So, just thinking out loud:

This whole legacy workflow / tool-chain that he's got going as an example of why
it would be nice to have a growing collection of analogous in-house tools to
perform the scene-building part of the workflow, instead of parting-it-out to
whatever third-party external software things might be available.

I remember Sam Benge posted a very nice pile of rocks/grains that he made using
a dataset generated with Voro++.  It would be nice to have the crackle pattern
points and knobs exposed to the SDL so we had something like that - since making
piles of rocks is something people invariably try to do in POV-Ray.

Chris Cason was generous enough to purchase the rights to Moray so that someday
we can have a GUI modeler for the things that modelers are good for.  And a
modeler like Moray is irrefutably desireable and (in)directly used in
raytracing.

I know that the current paradigm is that "POV-Ray is a raytracer", but creating
the things that will be raytraced by POV-Ray I think is an integral part of the
POV-Ray experience.  And the more "pieces" we own in our own little toolbox, the
less will be lost to changes in OS's, 3rd-party blackbox software, licensing
changes, and other links in the scene-creation chain.

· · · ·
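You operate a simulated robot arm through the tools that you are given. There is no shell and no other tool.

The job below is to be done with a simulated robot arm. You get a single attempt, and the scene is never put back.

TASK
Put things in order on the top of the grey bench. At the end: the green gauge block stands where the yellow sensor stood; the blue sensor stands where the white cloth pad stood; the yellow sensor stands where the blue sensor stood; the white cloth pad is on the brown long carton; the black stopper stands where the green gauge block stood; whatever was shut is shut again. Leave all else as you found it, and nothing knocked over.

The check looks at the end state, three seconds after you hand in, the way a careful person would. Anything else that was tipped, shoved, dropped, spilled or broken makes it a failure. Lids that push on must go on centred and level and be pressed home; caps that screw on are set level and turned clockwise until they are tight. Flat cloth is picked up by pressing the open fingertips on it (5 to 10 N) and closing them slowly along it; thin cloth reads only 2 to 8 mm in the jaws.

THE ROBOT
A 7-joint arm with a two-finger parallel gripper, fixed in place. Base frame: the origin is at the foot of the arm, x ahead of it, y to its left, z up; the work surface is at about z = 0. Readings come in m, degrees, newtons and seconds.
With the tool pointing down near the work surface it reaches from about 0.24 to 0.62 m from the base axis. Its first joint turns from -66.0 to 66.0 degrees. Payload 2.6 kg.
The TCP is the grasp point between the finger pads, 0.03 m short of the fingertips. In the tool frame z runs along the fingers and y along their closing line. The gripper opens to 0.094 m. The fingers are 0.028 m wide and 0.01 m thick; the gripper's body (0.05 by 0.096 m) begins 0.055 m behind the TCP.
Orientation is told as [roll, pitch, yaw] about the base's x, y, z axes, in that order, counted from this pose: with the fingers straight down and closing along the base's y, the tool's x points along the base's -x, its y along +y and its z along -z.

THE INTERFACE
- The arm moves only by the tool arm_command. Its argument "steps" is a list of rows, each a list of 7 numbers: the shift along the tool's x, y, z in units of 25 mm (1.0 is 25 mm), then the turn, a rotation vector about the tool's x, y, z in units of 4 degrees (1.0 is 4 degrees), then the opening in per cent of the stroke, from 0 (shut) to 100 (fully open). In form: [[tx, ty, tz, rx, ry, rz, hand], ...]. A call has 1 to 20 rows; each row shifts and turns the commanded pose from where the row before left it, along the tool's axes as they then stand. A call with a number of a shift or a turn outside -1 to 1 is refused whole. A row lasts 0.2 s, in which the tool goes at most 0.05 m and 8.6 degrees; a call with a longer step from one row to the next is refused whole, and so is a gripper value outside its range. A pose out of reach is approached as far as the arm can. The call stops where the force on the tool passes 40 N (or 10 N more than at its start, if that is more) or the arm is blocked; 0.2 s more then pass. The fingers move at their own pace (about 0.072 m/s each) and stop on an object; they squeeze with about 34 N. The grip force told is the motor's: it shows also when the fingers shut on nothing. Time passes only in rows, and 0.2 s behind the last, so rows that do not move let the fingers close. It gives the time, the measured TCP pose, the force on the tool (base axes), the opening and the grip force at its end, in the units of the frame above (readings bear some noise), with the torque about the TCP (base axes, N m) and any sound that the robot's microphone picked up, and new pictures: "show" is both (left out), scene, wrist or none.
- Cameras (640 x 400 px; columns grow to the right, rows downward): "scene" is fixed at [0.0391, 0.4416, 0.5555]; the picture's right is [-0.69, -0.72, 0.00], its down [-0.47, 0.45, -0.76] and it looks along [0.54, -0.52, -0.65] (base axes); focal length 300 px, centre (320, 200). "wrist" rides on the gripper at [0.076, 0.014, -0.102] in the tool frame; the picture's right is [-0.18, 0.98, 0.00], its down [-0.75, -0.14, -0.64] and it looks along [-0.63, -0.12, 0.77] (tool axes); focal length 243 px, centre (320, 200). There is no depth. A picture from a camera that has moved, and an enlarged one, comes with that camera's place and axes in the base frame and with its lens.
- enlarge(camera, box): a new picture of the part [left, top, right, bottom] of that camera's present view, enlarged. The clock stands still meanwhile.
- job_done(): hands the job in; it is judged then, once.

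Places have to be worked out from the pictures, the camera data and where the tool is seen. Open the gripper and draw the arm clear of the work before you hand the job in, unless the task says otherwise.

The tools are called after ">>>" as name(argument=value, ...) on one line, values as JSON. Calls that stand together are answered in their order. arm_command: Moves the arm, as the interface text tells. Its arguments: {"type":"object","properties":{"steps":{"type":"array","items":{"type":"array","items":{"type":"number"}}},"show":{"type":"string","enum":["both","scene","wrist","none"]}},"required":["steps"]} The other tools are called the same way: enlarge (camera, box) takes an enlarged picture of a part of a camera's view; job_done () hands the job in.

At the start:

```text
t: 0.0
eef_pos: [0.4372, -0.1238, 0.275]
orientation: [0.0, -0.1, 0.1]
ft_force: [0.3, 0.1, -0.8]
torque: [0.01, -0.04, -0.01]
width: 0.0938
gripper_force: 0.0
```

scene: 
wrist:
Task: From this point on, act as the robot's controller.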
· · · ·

I know that I have suggested a few things in the past that at first glance
"don't have much relation to raytracing", but I do hold firm in my opinion that
they would be valuable scene-creation and modification tools. There are many
people who are, or were, enthusiastic POV-Ray enthusiasts, and would likely be
happy to donate/license the use of their already-written code for various
algorithms to use in future distributions.

Some might even be winding down their careers in computer science and related
fields, and would find contributing new features to the POV-Ray codebase an
enjoyable and rewarding activity.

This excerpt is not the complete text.